DOCUMENT SECTION.
— begin —

CROSS-REFERENCE TO RELATED APPLICATION

This application claims priority to Taiwanese Invention Patent Application No. 111134076, filed on Sep. 8, 2022, and incorporated by reference herein in its entirety.

FIELD

The disclosure relates to a system for generating and providing a livestream, particularly to a system for generating and providing a livestream in a decentralized manner.

BACKGROUND

Currently, due to the advances in the field of computer networks and capacities of data transmissions via the networks (i.e., bandwidths), the field of media streaming (e.g., streaming of audio and/or video files) has been growing rapidly. Generally, media streaming involves a source continuously providing multimedia content to one or more client-end devices.

One application of media streaming is livestreaming, which involves a streamer who uploads multimedia content to a service platform in real time, and viewers viewing the multimedia content from the service platform in real time. As livestreaming is attracting more consumers, the service platform that hosts the livestreaming service may need progressively more network capacities to enable more viewers to simultaneously view the livestream. For example, in some specific protocols (e.g., protocols related to unicast), when 500 people view a specific stream at the same time, a required bandwidth for accommodating the 500 viewers may be 500 times larger than the bandwidth for one viewer.

Additionally, in the case where livestreaming is provided using some specific cloud service platforms (i.e., centralized livestreaming), the content of the multimedia content typically will be subjected to some form of content censorship.

SUMMARY

Therefore, an object of the disclosure is to provide a system that can alleviate at least one of the drawbacks of the prior art.

According to one embodiment of the disclosure, the system is for generating and providing a livestream, and includes a streaming-end assembly and a streaming server connected to the streaming-end assembly. The streaming-end assembly is associated with a streamer, and includes a web camera and a recording device connected to the web camera. The web camera is configured to capture images, and the recording device is configured to generate a data stream based on the images. The streaming server includes a processor that executes a processing software application.

The processor, in response to receipt of the data stream, processes the data stream to generate a plurality of streaming data chunks, and an index file that indicates an order of the plurality of streaming data chunks. The streaming server publishes the streaming data chunks and the index file to an InterPlanetary File System (IPFS) system, so as to enable a viewer-end device executing a web browser to communicate with the IPFS system to obtain the index file and the streaming data chunks from the IPFS system, and to play the streaming data chunks in the order indicated by the index file.

According to another embodiment of the disclosure, the system for generating and providing a livestream, includes a streaming-end assembly, a streaming server connected to the streaming-end assembly, and an InterPlanetary File System (IPFS) system communicating with the streaming server.

The streaming-end assembly is associated with a streamer, and includes a web camera and a recording device connected to the web camera. The web camera is configured to capture images, and the recording device is configured to generate a data stream based on the images.

The streaming server includes a processor that executes a processing software application. In response to receipt of the data stream, the processor of the streaming server processes the data stream to generate a plurality of streaming data chunks, and an index file that indicates an order of the plurality of streaming data chunks. The streaming server publishes the streaming data chunks and the index file to the IPFS system, so as to enable a viewer-end device executing a web browser to communicate with the IPFS system to obtain the index file and the streaming data chunks from the IPFS system, and to play the streaming data chunks in the order indicated by the index file.

— end —

DATASET EXCERPT.
— begin —

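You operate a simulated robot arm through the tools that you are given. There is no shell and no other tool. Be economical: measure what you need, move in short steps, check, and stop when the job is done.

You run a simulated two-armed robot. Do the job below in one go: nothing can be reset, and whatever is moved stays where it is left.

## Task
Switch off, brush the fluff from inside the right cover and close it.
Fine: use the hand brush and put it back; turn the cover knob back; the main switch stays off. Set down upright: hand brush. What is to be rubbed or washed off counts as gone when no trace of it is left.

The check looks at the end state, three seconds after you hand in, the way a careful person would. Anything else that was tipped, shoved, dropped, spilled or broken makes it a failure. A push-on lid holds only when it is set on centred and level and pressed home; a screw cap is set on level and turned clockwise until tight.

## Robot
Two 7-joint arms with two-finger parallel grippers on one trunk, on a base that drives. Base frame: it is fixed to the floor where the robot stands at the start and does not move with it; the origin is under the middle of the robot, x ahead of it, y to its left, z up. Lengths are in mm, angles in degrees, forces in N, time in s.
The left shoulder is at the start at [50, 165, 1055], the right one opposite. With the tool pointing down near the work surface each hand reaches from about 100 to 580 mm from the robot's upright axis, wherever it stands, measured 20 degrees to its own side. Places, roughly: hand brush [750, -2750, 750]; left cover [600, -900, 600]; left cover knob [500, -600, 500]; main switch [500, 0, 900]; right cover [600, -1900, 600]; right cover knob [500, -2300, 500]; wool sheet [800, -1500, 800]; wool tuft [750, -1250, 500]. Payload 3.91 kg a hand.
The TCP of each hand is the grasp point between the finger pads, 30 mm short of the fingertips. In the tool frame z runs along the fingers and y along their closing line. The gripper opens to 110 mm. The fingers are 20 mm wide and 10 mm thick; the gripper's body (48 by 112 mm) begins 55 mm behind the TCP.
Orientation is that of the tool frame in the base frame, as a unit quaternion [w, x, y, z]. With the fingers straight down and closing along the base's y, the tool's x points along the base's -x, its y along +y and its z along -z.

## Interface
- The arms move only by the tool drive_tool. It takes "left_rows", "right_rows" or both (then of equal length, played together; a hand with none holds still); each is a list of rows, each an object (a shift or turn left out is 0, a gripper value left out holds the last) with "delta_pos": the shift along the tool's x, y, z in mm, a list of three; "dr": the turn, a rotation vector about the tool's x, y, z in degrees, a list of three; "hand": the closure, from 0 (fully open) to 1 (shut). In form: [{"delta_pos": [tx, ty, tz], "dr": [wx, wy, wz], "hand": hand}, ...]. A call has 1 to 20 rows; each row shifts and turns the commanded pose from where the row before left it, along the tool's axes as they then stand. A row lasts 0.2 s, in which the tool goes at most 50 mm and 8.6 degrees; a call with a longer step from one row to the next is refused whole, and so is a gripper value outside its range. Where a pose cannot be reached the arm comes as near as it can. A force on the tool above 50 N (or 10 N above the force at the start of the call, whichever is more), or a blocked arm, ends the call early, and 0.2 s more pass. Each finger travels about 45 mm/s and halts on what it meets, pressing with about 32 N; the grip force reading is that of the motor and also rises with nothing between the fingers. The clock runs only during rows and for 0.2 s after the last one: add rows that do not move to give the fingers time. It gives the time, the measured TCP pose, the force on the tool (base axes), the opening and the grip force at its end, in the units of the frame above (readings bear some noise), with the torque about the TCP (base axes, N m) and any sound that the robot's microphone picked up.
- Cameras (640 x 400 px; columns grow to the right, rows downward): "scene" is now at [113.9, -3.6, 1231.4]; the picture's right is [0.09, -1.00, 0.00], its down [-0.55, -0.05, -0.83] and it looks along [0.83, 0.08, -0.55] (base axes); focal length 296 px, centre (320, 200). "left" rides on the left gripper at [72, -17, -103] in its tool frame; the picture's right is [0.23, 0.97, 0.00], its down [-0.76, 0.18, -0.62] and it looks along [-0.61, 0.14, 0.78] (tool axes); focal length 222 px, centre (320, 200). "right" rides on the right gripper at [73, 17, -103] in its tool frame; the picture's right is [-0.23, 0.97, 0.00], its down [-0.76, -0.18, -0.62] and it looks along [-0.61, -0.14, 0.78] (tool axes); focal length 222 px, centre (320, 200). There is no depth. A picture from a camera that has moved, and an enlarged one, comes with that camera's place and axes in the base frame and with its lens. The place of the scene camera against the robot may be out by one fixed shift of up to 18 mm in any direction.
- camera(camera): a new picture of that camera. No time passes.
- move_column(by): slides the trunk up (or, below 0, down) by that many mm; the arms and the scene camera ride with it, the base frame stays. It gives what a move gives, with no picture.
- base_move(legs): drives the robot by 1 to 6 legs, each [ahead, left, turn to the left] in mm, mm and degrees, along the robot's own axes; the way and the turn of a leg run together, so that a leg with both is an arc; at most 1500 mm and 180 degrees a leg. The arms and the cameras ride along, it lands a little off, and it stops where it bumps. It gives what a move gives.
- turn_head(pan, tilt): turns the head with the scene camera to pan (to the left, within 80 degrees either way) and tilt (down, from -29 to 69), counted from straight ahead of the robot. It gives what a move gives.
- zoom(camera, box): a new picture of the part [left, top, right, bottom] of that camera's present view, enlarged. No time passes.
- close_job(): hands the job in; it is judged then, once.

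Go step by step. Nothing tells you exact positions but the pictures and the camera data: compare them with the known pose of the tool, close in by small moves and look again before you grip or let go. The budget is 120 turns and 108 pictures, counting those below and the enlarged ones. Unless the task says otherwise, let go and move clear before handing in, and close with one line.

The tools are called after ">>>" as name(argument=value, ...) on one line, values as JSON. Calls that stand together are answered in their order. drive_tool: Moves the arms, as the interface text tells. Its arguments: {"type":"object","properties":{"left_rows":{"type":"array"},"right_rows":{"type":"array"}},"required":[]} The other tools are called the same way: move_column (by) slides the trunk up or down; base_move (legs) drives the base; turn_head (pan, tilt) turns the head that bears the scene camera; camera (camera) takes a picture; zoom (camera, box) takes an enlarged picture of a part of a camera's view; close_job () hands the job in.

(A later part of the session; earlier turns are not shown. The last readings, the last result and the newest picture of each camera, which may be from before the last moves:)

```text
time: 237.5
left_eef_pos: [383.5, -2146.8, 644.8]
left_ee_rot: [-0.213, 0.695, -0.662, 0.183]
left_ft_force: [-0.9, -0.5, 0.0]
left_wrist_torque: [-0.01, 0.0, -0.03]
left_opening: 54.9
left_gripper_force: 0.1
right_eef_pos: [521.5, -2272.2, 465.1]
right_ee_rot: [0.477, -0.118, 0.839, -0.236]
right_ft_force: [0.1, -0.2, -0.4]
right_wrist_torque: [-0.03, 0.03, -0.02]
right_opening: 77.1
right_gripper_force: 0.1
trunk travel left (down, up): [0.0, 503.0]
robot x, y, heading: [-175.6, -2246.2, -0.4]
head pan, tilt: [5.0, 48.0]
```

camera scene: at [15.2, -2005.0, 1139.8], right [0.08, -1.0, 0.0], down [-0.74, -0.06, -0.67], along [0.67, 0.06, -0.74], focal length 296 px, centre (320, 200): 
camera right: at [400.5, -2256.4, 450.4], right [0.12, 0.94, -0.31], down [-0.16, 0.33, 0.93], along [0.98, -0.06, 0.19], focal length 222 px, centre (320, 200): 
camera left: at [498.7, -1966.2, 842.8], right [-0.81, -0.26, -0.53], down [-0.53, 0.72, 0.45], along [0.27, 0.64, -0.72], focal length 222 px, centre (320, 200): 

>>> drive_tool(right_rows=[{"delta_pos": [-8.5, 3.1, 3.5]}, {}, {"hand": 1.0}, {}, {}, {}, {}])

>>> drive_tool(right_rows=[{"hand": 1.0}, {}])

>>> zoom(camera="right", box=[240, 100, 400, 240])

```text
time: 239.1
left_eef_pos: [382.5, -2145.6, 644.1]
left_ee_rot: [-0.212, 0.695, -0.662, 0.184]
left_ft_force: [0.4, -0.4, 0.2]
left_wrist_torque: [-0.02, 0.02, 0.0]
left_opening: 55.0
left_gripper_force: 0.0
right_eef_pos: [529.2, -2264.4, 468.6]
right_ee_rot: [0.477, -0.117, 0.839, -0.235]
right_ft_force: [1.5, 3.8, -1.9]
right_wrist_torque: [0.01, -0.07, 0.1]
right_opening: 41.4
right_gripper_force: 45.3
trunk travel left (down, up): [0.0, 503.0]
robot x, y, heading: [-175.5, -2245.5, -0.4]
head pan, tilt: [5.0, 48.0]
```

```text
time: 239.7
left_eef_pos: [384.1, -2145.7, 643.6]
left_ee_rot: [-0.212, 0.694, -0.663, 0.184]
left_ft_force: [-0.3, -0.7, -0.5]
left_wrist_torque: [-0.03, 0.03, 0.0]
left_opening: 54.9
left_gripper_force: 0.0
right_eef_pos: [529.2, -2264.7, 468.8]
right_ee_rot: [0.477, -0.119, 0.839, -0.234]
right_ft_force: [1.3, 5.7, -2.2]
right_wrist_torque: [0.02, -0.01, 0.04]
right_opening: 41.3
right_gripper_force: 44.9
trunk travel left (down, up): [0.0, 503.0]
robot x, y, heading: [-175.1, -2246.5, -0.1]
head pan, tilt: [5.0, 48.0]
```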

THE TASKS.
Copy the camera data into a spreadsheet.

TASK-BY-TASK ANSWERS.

— end —

THE TASKS.
#1 Copy out precisely the lines that begin at the line containing "You run a simulated" and end at the line containing "Fine: use the", including both; write nothing else. Set them out as a list numbered 1., 2., 3. and so on, without blank lines.
#2 Write the next part of the document section, the one that starts with "CROSS-REFERENCE TO RELATED".

TASK-BY-TASK ANSWERS.
#1
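1. You run a simulated two-armed robot. Do the job below in one go: nothing can be reset, and whatever is moved stays where it is left.
2. ## Task
3. Switch off, brush the fluff from inside the right cover and close it.
4. Fine: use the hand brush and put it back; turn the cover knob back; the main switch stays off. Set down upright: hand brush. What is to be rubbed or washed off counts as gone when no trace of it is left.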

#2
BRIEF DESCRIPTION OF THE DRAWINGS

Other features and advantages of the disclosure will become apparent in the following detailed description of the embodiment(s) with reference to the accompanying drawings. It is noted that various features may not be drawn to scale.

FIG. 1 is a block diagram illustrating a system for generating and providing a livestream according to one embodiment of the disclosure.

FIG. 2 is a block diagram illustrating the system for generating and providing a livestream according to one embodiment of the disclosure, showing an alternative configuration.

FIG. 3 is a flow chart illustrating a process of the streaming server processing the data stream as the data stream is being continuously received over time according to one embodiment of the disclosure.

DETAILED DESCRIPTION

Before the disclosure is described in greater detail, it should be noted that where considered appropriate, reference numerals or terminal portions of reference numerals have been repeated among the figures to indicate corresponding or analogous elements, which may optionally have similar characteristics.

Throughout the disclosure, the term “coupled to” or “connected to” may refer to a direct connection among a plurality of electrical apparatus/devices/equipment via an electrically conductive material (e.g., an electrical wire), or an indirect connection between two electrical apparatus/devices/equipment via another one or more apparatus/devices/equipment, or wireless communication.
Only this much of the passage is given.